What you have to do: Across the material below, how many lines contain the word "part"? Give only the number.

Recorded data:
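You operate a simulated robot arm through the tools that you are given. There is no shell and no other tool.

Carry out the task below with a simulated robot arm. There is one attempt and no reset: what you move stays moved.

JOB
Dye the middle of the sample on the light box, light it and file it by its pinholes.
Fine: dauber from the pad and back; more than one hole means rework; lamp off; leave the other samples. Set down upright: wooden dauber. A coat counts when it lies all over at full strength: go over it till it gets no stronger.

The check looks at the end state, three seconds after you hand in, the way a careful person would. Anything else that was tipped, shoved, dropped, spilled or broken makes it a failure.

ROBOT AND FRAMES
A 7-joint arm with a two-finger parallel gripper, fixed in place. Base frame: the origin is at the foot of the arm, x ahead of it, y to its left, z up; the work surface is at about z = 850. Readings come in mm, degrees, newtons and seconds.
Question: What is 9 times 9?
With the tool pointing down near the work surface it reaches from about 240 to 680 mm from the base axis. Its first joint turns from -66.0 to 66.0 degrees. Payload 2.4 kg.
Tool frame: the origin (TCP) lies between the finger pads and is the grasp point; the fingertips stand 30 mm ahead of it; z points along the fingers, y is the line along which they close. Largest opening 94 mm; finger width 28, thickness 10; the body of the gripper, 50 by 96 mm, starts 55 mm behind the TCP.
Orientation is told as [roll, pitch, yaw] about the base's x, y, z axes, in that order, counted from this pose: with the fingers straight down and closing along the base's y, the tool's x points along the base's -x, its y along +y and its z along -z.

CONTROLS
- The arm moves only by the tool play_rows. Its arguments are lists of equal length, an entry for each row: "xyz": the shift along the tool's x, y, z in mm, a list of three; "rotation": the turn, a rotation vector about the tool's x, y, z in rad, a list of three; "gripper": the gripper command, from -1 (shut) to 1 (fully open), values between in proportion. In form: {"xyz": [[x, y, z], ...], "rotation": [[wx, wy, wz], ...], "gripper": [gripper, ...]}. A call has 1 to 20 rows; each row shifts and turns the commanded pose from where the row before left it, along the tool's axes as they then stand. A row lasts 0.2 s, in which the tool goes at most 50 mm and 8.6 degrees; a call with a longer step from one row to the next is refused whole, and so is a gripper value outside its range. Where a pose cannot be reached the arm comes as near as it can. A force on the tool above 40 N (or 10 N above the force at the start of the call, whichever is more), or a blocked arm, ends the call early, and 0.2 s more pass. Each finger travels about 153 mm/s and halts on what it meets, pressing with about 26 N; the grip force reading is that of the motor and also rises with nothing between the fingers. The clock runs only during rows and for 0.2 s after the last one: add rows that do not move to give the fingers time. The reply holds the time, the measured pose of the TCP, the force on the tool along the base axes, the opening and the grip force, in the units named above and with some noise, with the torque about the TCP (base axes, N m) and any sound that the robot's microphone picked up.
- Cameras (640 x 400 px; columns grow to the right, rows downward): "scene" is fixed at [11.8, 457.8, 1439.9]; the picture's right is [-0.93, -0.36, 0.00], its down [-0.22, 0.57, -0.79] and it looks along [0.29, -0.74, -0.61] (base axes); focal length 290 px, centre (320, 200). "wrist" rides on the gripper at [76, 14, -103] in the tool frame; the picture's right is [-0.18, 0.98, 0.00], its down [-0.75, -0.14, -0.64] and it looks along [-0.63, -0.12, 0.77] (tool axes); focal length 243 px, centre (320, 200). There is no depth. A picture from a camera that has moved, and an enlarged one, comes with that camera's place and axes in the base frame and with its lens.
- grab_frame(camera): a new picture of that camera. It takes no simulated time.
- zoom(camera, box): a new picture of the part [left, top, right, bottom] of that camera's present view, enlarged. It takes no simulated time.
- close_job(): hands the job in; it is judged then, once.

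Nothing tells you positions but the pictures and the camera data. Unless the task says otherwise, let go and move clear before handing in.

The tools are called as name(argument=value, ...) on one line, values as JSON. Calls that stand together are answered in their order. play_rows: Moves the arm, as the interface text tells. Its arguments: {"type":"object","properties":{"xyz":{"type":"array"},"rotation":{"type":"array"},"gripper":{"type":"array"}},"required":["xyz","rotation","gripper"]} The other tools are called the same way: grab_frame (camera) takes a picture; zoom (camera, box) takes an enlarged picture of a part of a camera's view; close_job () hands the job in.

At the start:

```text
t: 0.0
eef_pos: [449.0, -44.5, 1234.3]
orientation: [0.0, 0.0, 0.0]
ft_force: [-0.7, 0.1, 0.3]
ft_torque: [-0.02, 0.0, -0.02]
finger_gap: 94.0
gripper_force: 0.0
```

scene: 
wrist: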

Task output: 2